Vacations Suck

Okay, they don’t really suck. It’s the coming back after having a great vacation that stinks. Seven days in the beautiful Upper Pennisula doesn’t quite make me a “yooper,” (look it up!), but it sure does make me wistful for the kind of peace and quiet that guided our days.

Up on the Keweenah Peninsula (it’s really an island but who’s complaining) cell phone coverage is spotty at best. Where we were, all the way up in Copper Harbor, there were no cell phone towers at all. That meant no loud conversations from the yahoo sitting at the next table over and no drivers going a measly ten miles an hour while they were wrapped around a phone.

It was bliss.

No phone calls. No missed calls. No contact with the outside world. If you call yourself a writer,

you’ll understand the contented smile on my face, the lack of creased brow and the urge for even more silence except for the rustling of the trees, the scurrying of chipmunks and the imagined black bear searching for food.

We did hear some tankers toot their horns as they travelled west to Duluth for more iron ore. And sitting in the backyard around a fire we let the crackling of wood mingle with the tinkle of the ice in our cocktails.

The loudest sound was the overactivity of my own imagination. All that silence was a wonderful, cushiony pillow for my brain to relax into the pile of books we brought. I read up on my Qigong practice, devoured Claire Messud’s first novel, When the World was Steady, reread Howard’s End (for our Reading as a Writer class), and consumed Rebecca Barry’s Later, at the Bar between breakfast and lunch. Oh, did I mention we got to read at breakfast each morning. Heaven!

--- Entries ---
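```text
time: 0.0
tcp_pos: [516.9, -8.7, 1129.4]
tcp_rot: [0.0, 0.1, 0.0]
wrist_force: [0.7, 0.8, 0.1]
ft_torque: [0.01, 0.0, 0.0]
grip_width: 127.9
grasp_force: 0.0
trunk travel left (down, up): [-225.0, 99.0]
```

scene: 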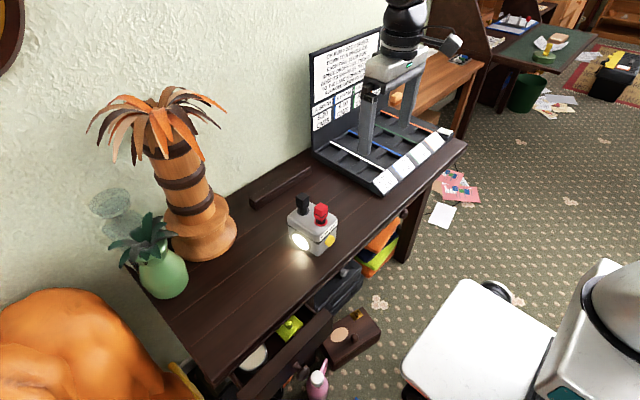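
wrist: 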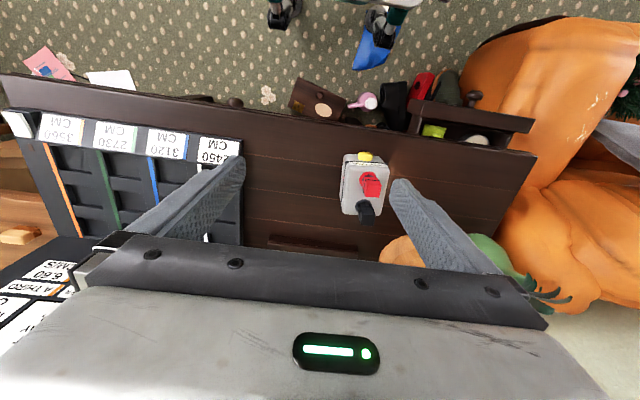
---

Now I am back and it’s only taken one day for the demands of work to help my body forget how relaxed it was. But luckily, my mind is still on fire and the words and images and characters I spent the week with are still rattling around in my brain. I can hear snippets of their thoughts and conversations. I add to it my own characters, play with the possibilities. There is no silence in my head; only the delicious sounds of stories being born.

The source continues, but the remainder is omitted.